Perhaps only "true enthusiasts" are willing to buy a manual on niche models, which is why Autoblog reached out to Mazda to find out its take rate for the 2019 MX-5 Miata. We also reached out to Mazda to find out take rates for the 3 and 6 and will update the story if we receive any information, but much to our delight, the numbers look pretty good for the Miata.


Mazda's PR program manager Tim Olson says 76% of Miata soft-top buyers opt for the manual, meaning only 24% opt for the soul-crushing six-speed automatic. The automatic transmission is "fine" but a Miata is best enjoyed with the manual and we wouldn't have it any other way. These sales numbers are based on the current 2019 ND2 generation Miata with the 181 horsepower engine, from July 2018 through April 2019.
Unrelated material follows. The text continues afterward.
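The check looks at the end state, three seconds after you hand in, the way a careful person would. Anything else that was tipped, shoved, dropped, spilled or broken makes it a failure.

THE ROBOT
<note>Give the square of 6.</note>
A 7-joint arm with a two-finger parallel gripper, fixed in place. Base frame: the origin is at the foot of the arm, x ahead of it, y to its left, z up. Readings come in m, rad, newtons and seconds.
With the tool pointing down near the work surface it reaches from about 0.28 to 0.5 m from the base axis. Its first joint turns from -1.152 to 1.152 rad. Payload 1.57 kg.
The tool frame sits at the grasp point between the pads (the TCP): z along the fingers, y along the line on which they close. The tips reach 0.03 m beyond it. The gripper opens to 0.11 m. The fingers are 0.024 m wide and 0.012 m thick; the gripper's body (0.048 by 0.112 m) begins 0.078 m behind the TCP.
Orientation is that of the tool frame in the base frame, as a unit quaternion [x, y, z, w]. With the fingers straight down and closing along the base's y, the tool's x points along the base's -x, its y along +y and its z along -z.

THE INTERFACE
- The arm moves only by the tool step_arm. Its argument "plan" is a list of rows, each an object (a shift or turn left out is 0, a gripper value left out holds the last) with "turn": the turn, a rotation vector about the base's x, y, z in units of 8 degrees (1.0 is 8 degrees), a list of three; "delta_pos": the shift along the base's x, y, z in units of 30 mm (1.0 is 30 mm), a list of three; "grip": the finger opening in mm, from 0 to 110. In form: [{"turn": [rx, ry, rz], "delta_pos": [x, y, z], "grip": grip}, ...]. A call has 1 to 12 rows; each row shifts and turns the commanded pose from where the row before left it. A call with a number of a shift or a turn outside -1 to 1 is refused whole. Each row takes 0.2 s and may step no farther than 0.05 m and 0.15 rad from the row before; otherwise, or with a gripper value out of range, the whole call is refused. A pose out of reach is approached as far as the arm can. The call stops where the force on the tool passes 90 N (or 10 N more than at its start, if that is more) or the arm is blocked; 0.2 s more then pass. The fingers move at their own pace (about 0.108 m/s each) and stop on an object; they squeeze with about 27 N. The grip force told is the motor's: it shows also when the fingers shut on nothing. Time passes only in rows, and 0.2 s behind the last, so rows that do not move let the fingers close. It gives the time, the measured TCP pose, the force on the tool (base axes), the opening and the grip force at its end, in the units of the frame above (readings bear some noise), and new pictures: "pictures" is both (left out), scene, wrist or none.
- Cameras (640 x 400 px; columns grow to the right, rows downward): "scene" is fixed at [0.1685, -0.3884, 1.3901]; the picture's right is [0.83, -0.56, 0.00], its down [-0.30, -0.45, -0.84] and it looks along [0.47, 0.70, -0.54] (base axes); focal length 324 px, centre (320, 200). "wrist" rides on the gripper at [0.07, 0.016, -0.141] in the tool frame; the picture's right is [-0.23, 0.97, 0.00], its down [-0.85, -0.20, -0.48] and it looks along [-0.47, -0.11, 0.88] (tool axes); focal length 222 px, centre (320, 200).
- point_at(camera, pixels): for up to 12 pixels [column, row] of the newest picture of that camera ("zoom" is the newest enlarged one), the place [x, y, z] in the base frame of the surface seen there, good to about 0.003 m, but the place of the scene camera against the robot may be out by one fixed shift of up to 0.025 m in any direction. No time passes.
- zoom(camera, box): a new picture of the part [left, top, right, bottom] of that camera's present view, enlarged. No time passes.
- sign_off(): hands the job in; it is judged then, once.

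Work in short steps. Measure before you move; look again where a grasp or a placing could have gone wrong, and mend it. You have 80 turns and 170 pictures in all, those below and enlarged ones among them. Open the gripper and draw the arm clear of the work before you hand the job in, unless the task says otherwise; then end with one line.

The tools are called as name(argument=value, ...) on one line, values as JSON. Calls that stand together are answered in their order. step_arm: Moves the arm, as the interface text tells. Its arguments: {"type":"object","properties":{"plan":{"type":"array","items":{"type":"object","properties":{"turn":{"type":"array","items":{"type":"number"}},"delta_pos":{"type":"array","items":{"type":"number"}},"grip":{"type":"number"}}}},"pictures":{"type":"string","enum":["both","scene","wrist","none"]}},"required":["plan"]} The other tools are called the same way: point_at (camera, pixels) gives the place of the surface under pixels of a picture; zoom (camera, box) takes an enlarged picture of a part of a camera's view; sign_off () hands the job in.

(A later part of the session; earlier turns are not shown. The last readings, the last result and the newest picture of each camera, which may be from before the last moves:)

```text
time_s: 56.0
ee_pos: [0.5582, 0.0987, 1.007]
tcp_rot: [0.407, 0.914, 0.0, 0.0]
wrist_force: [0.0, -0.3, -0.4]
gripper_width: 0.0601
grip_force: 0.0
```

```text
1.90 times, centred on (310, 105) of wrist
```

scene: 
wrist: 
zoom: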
We are delighted to see around two-thirds of Miata buyers opting for the manual but the take-rate really dies off when looking at the hard-top RF model. During the same period, only 52% of RF buyers opted for the manual while 48% chose the automatic.


This is still a fantastic ratio, especially when you compare the 86's 33% take rate for the manual. We can easily see why more RF buyers would think about opting for the automatic because the hard-top Miata is a slightly better daily driver. Since the RF is more expensive than a base soft-top, buyers may be more willing to shell out another $1,350 to get the automatic.

While these manual sales numbers are particularly strong in 2019, it's worth noting the original Miata had less than a 5% take rate for the automatic. Automatics have evolved lightyears since the original Miata's days and it may not be long before the manual transmission becomes virtually extinct.